Aim 1: I need one stretch of the text verbatim, from "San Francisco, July" to "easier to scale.".

Text:
Oxmiq Raises $35 Million to Cut AI Chip Costs With Unified Design Push
Led by former Intel chief architect Raja Koduri, the startup is betting that combining key AI computing components into a single licensable architecture can lower the cost of building and running next-generation artificial intelligence systems.
San Francisco, July 1: Artificial intelligence startup Oxmiq has raised $35 million in fresh funding to develop a new chip architecture aimed at lowering the cost of building and operating AI systems, underscoring how the global race around artificial intelligence is increasingly shifting from software and models to the underlying hardware that powers them. The funding round, announced on July 1, puts renewed focus on one of the central questions confronting the AI industry today: how to make the next wave of computing infrastructure more affordable, more efficient and easier to scale.
Oxmiq’s pitch to investors is built around a simple but ambitious idea. Instead of relying on the traditional architecture in which graphics processing units, central processors and tensor engines are handled as separate components in an AI system, the company wants to collapse these into a single block of intellectual property that can be licensed to customers. In practical terms, the startup is trying to redesign the hardware foundation of AI so that model builders and data centre operators can reduce cost, complexity and power overhead at a time when demand for computing resources is exploding.
The company is led by Raja Koduri, one of the best-known names in the semiconductor world. Koduri previously served as chief architect at Intel and also held senior roles at AMD, where he was closely associated with graphics and accelerated computing. His return to the startup spotlight with a chip company focused on AI economics reflects a broader industry shift. The conversation around artificial intelligence is no longer only about which company has the most capable model or the smartest chatbot. It is increasingly about who can build the infrastructure that makes those systems economically viable at scale.

Supplied material:

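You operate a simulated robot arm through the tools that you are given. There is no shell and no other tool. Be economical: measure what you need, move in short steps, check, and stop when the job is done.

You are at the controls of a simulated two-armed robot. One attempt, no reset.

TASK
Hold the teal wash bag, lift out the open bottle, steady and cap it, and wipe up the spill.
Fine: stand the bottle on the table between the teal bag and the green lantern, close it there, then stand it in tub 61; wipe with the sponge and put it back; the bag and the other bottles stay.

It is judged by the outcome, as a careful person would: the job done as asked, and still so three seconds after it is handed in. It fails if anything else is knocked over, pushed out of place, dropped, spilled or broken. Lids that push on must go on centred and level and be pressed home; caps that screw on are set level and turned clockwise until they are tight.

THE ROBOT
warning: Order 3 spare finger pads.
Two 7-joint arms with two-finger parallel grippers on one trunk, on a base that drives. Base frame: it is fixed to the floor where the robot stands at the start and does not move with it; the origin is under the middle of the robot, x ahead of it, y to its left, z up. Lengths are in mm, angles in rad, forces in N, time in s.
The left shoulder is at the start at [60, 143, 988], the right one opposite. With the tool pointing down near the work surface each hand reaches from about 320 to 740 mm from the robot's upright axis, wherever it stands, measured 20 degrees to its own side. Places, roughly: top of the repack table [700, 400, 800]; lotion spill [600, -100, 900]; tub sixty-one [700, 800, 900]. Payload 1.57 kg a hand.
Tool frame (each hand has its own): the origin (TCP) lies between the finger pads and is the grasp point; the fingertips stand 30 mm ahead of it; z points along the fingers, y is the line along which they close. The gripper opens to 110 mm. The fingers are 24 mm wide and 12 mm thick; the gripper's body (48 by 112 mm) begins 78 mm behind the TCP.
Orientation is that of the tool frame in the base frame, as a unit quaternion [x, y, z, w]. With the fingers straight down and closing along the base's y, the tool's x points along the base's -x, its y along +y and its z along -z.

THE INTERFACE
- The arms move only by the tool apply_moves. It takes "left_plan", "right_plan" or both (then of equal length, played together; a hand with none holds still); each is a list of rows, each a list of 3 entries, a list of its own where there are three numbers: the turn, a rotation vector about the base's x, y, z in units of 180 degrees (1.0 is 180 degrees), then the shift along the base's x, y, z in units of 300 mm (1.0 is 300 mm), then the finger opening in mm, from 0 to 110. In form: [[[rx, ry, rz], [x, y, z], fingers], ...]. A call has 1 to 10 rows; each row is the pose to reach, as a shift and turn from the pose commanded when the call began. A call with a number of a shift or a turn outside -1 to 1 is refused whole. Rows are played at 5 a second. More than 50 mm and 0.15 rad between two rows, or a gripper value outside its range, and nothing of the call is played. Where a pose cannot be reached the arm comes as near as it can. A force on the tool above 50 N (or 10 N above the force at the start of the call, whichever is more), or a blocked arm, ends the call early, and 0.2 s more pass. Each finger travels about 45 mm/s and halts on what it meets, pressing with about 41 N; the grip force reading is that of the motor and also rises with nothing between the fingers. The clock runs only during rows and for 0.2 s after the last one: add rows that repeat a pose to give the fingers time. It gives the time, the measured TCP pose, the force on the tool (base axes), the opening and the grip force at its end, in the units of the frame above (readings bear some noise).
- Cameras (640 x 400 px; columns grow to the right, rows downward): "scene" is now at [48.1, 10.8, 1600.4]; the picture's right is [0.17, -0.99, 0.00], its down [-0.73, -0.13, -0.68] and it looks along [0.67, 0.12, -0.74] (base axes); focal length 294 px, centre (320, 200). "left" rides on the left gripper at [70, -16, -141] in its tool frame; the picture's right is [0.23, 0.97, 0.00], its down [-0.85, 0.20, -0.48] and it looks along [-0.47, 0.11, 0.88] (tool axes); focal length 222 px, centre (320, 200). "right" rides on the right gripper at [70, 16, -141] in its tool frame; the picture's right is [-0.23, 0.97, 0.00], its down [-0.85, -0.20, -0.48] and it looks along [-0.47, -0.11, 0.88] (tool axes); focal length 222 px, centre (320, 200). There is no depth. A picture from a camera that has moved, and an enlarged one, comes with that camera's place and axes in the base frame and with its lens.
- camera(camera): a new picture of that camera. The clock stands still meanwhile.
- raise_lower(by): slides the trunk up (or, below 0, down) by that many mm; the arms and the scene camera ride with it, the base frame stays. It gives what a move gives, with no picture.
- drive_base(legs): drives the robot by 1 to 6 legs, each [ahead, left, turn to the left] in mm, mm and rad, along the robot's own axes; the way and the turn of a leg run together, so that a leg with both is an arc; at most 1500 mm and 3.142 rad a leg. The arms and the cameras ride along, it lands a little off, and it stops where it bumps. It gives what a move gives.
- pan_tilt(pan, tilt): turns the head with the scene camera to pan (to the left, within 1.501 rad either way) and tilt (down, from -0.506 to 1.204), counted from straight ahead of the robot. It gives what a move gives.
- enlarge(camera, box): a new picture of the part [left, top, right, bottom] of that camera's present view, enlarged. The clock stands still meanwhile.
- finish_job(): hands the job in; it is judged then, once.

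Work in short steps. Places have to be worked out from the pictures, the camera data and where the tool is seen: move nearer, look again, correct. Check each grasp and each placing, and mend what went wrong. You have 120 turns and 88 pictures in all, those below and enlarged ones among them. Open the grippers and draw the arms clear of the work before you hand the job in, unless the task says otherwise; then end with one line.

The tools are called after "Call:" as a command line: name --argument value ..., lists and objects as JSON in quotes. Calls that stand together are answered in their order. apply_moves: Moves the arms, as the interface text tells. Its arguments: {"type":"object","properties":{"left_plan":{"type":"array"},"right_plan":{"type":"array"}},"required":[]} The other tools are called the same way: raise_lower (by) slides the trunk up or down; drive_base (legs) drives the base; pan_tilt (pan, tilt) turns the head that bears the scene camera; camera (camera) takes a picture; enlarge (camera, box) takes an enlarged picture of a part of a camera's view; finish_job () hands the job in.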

Aim 2: This exercise asks for the lines from the line with "- camera(camera): a" to the line with "- drive_base(legs): drives", both lines included, set down exactly and with nothing else. Put a running number in front of each line and drop blank lines.

Task output 1:
San Francisco, July 1: Artificial intelligence startup Oxmiq has raised $35 million in fresh funding to develop a new chip architecture aimed at lowering the cost of building and operating AI systems, underscoring how the global race around artificial intelligence is increasingly shifting from software and models to the underlying hardware that powers them. The funding round, announced on July 1, puts renewed focus on one of the central questions confronting the AI industry today: how to make the next wave of computing infrastructure more affordable, more efficient and easier to scale.

Task output 2:
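1. - camera(camera): a new picture of that camera. The clock stands still meanwhile.
2. - raise_lower(by): slides the trunk up (or, below 0, down) by that many mm; the arms and the scene camera ride with it, the base frame stays. It gives what a move gives, with no picture.
3. - drive_base(legs): drives the robot by 1 to 6 legs, each [ahead, left, turn to the left] in mm, mm and rad, along the robot's own axes; the way and the turn of a leg run together, so that a leg with both is an arc; at most 1500 mm and 3.142 rad a leg. The arms and the cameras ride along, it lands a little off, and it stops where it bumps. It gives what a move gives.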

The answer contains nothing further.